A passing illusion, no doubt - but this week, at least, it seems as though the meek will inherit the Turf. As often as not, sporting greatness is achieved with the hazardous, double-edged instincts between creation and destruction. In the most prolific jockey of all time, however, the dreary ratio of nine parts perspiration and one part inspiration has found its paragon.

Russell Baze has just become the most immortal nobody in racing history. Five days ago he rode the 9,531st winner of his career, passing the record of Laffit Pincay Jnr, who in his time supplanted Bill Shoemaker himself as what the Americans call the "winningest".

But whereas Pincay and The Shoe plied their trade in the grand arenas, Baze has been the big fish in the Californian ponds of Bay Meadows and Golden Gate Fields. He has had just two rides in the Kentucky Derby, three at the Breeders' Cup. In 32 years he has ridden one champion: the sprinting ace of 2005, Lost In The Fog.

And during the current statistical orgy Baze has been reflecting on all this honest, plain endeavour with corresponding humility. "When you think that in the record books it's going to be my name at the top of the list, it's very gratifying," he said. "It's kind of hard for me to believe it's me doing it."

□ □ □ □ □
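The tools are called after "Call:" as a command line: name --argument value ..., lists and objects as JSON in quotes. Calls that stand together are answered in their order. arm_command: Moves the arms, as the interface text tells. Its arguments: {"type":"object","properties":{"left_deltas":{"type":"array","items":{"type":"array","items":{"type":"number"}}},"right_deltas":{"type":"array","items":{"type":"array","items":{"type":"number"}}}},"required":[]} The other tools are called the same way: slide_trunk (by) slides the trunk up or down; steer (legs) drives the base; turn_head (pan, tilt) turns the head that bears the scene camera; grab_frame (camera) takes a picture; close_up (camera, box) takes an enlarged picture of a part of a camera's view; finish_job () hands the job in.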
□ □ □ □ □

Yet it is not as if quantity and quality can be entirely divorced. Baze, 48, may have won a lot of bad races, but he has won them on bad horses - and if that is any different from winning better races on better horses, then that is probably because it is harder. As he says himself: "Good horses are easier to ride, generally, than cheap ones."

And, however parochial his career, his miraculous consistency can only be sustained by global ambition. Since riding his first winner in 1976 - in the backwater of Yakima Meadows, Washington, on a horse trained by his father - Baze has broken his pelvis, ribs and collarbones. He has broken bones in his back, neck and hand and cracked his wrist. Yet he has hoarded 400 races 11 times in the past 14 years. No other jockey has ridden over 400 winners more than three times.

Since its inauguration in 1995, moreover, he has been beaten only once to the Isaac Murphy Award, for the rider who scores the highest percentage of winners to mounts. And the ultimate seal came four years ago with the George Woolf Award - chosen from among their number by the jockeys themselves, for career and character that reflect most honourably on their calling.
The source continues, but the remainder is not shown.